** start of Data block **

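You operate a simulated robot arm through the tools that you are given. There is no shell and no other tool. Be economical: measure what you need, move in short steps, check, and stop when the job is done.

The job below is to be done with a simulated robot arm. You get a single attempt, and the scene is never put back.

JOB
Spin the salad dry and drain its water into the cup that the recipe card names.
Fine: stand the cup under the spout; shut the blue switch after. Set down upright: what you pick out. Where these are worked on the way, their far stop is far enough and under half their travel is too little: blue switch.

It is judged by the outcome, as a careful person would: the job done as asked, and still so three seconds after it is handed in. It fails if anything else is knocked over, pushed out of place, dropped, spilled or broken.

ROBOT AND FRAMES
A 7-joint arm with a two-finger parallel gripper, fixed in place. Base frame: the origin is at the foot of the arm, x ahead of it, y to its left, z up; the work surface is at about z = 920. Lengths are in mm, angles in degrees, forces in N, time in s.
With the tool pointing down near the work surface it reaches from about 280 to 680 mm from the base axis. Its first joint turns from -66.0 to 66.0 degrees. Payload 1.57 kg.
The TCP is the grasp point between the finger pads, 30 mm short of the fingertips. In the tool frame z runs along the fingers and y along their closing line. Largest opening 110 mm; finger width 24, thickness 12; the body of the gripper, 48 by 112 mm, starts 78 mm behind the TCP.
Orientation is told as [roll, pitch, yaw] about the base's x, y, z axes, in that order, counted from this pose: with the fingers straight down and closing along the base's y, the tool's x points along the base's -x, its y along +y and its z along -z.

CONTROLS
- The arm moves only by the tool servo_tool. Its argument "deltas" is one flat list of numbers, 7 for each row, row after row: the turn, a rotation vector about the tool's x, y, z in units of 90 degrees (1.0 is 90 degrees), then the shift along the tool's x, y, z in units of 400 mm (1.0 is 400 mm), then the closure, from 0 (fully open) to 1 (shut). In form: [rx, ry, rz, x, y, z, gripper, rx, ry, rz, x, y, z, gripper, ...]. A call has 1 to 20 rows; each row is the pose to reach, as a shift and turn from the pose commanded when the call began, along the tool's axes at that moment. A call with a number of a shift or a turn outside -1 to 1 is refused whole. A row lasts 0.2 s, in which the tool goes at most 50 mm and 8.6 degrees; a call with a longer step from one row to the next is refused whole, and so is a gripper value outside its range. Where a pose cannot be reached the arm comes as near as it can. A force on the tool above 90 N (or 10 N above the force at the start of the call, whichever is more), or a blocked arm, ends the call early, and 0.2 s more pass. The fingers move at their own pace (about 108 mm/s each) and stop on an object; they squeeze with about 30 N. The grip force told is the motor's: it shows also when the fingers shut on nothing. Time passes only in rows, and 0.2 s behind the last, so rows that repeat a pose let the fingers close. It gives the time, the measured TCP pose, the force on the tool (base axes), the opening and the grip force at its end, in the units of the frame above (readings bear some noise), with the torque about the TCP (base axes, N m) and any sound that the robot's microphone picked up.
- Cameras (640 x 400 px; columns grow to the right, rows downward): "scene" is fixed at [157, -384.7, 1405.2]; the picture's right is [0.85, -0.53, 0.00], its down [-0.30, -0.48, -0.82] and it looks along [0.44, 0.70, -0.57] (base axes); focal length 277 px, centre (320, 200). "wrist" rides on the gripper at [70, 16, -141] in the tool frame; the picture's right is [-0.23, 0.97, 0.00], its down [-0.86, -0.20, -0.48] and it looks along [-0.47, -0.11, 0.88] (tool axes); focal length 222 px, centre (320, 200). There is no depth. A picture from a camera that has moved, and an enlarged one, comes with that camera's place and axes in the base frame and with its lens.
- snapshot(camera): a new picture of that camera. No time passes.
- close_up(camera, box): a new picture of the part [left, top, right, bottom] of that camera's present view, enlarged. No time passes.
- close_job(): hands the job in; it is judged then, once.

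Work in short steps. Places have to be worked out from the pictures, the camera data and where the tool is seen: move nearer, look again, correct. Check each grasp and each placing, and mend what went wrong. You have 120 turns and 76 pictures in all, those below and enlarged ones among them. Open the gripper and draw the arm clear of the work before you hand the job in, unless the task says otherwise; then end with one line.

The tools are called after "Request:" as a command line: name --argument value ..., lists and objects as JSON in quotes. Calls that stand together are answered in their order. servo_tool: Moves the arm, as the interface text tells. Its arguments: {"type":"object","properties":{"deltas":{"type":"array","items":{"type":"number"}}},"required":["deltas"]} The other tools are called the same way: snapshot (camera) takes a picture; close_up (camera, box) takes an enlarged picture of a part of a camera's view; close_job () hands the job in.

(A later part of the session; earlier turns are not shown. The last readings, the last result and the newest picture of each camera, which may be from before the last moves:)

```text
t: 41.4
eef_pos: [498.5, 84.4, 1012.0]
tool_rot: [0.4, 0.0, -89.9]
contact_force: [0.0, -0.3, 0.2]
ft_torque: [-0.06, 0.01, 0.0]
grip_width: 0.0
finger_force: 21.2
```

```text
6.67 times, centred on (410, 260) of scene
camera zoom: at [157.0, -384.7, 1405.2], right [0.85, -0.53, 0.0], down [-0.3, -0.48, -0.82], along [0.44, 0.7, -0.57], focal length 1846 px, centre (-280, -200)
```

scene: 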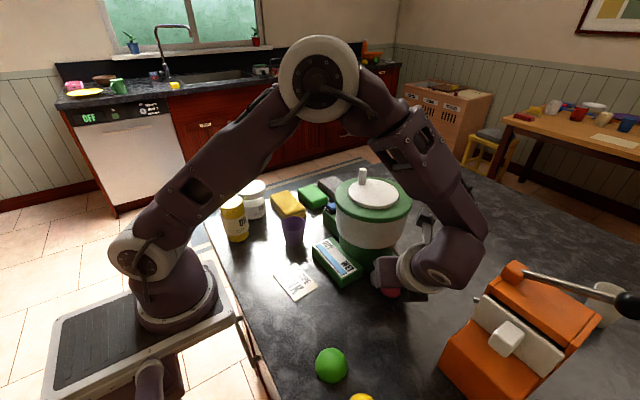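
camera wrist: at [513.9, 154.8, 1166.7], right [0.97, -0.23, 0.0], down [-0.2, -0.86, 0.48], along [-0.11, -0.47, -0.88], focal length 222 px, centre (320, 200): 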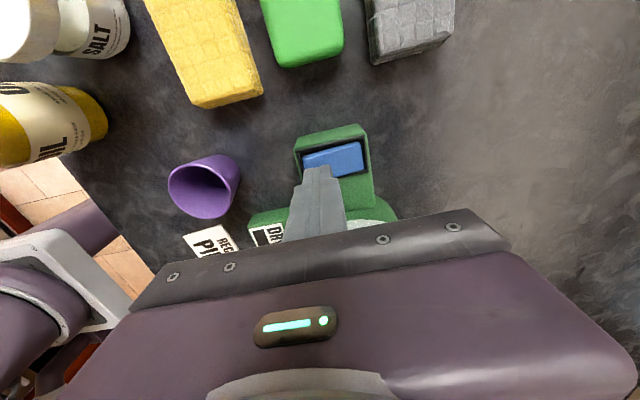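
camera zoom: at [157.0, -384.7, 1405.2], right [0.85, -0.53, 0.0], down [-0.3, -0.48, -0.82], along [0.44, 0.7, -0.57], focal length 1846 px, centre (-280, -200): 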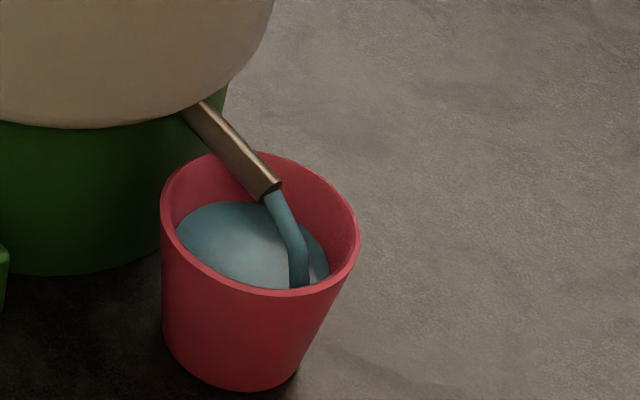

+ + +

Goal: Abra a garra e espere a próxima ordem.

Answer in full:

** end of Data block **

Goal: Check every line of the data, and copy the ones that contain "below".

Answer in full:
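The job below is to be done with a simulated robot arm. You get a single attempt, and the scene is never put back.
Work in short steps. Places have to be worked out from the pictures, the camera data and where the tool is seen: move nearer, look again, correct. Check each grasp and each placing, and mend what went wrong. You have 120 turns and 76 pictures in all, those below and enlarged ones among them. Open the gripper and draw the arm clear of the work before you hand the job in, unless the task says otherwise; then end with one line.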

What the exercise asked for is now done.